▸ **Things to do**
[a] Please copy out the portion of the source from "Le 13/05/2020" to "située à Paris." without changes.
[b] Add the next paragraphs of the source.
━━━━━ Source ━━━━━
Réseaunance

Réseaunance / n°16

Le 13/05/2020

Formation en travail social et inclusion des personnes en situation de handicap : une année préparatoire pour les personnes sourdes et malentendantes

Les établissements de formation en travail social sont de plus en plus sollicités par des candidats avec des handicaps divers (physiques, sensoriels, etc.), qui souhaitent s’orienter vers les métiers de l’intervention sociale.

Dans cet article, nous vous présentons l’année préparatoire pour des personnes sourdes organisée depuis plusieurs années par l’EFPP, Ecole de formation psychopédagogique, située à Paris.

  • A noter - Cette année préparatoire est une proposition seulement, en effet, les étudiants, qui se présentent avec les prérequis classiques exigés pour tout candidat, peuvent postuler pour l’entrée directe en cursus.

PRESENTATION DU DISPOSITIF

Depuis 1981, l’EFPP propose aux personnes sourdes et malentendantes une préparation en vue de l’entrée en formation initiale d’éducateur spécialisé (ES), et depuis 2013, d’éducateur de jeunes enfants (EJE). Ce dispositif préparatoire, initié à une époque où les études supérieures étaient difficilement accessibles aux personnes en situation de handicap, permettait l’accès à un diplôme professionnel d’études supérieures. Cette année préparatoire propose aux candidats intéressés par la formation d’éducateur spécialisé et/ou d’éducateur de jeunes enfants, une première approche de la dynamique de formation (alternance entre cours et stages) par une sensibilisation aux contenus et aux productions qui seront à fournir lors de la formation. Cela leur permet aussi d’appréhender ce que sont le travail en équipe et des réalités d’un secteur en constante évolution.
━━━━━ Dataset section ━━━━━
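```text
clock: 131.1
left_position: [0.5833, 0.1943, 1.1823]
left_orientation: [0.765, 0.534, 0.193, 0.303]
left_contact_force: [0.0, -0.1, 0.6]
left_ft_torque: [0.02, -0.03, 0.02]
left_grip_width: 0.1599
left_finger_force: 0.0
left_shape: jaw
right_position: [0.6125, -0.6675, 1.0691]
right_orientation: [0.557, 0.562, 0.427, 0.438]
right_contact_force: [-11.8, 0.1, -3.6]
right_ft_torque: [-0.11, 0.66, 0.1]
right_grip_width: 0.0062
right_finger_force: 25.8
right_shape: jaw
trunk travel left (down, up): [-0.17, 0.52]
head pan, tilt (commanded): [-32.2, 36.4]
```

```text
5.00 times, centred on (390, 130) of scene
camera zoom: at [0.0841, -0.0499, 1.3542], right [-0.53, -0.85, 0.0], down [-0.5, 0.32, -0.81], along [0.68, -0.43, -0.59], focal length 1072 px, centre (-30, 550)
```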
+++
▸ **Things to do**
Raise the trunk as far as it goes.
━━━━━
▸ **Results of the tasks**
[a]
Le 13/05/2020

Formation en travail social et inclusion des personnes en situation de handicap : une année préparatoire pour les personnes sourdes et malentendantes

Les établissements de formation en travail social sont de plus en plus sollicités par des candidats avec des handicaps divers (physiques, sensoriels, etc.), qui souhaitent s’orienter vers les métiers de l’intervention sociale.

Dans cet article, nous vous présentons l’année préparatoire pour des personnes sourdes organisée depuis plusieurs années par l’EFPP, Ecole de formation psychopédagogique, située à Paris.

[b]
  • Pour bénéficier de ce dispositif, soutenu par le conseil régional d’Ile-de-France, les étudiants sourds doivent obligatoirement être reconnus Travailleurs Handicapés.
La région Ile-de-France soutient ce dispositif « année préparatoire » en finançant l’emploi d’interprètes en Langue des signes française (LSF) et les temps pédagogiques. Toutefois, la présence d’interprètes LSF n’est en place qu’une année sur deux, donc, tout candidat souhaitant bénéficier de ce dispositif adapté doit entrer lors du cursus correspondant (en effet, il est impossible financièrement et humainement de pourvoir aux besoins de toutes les promotions en cours de cursus chaque année).

L’EFPP prend en compte la difficulté spécifique des étudiants sourds dans leur rapport à la langue française écrite et les efforts déployés pour réussir un parcours scolaire jusqu’au baccalauréat et au-delà. Cependant, ce parcours a parfois laissé peu de temps pour s’exercer à des activités éducatives, préalables à la formation, ce que permet cette année préparatoire.

Cette année préparatoire, s’adressant aux candidats qui le souhaitent, a pour objectifs de :

  • Vérifier avec chaque étudiant la motivation et la pertinence du choix de formations pour les étudiants sourds,
  • Sensibiliser les candidats à une démarche méthodologique de l’expression verbale (l’écrit et l’oral / LSF (langue des signes française) et à une dynamique de formation en alternance,
  • Initier les personnes aux disciplines qui seront abordées en formation.

Elle permet donc à chaque candidat d’être plus à l’aise en arrivant, avec des bases et une sensibilisation aux métiers, ainsi qu’une connaissance du centre de formation.

Pour Marijane Loizillon, Formatrice responsable de projet à l’EFPP : " L’année préparatoire représente pour les candidats une opportunité de vérifier l’adéquation entre leurs souhaits, leurs aspirations et le dispositif pédagogique proposé par l’EFPP visant la préparation aux diplômes d’état AES, ES, EJE. Cette année de transition entre la scolarité et l’enseignement supérieur peut aussi leur permettre de gagner en confiance et en autonomie. L’année préparatoire représente pour les candidats une opportunité de vérifier l’adéquation entre leurs souhaits, leurs aspirations et le dispositif pédagogique proposé par l’EFPP visant la préparation aux diplômes d’état AES, ES, EJE. Cette année de transition entre la scolarité et l’enseignement supérieur peut aussi leur permettre de gagner en confiance et en autonomie. "

Environ 10 à 12 candidats se présentent à l’entrée à la formation préparatoire lors de chaque session.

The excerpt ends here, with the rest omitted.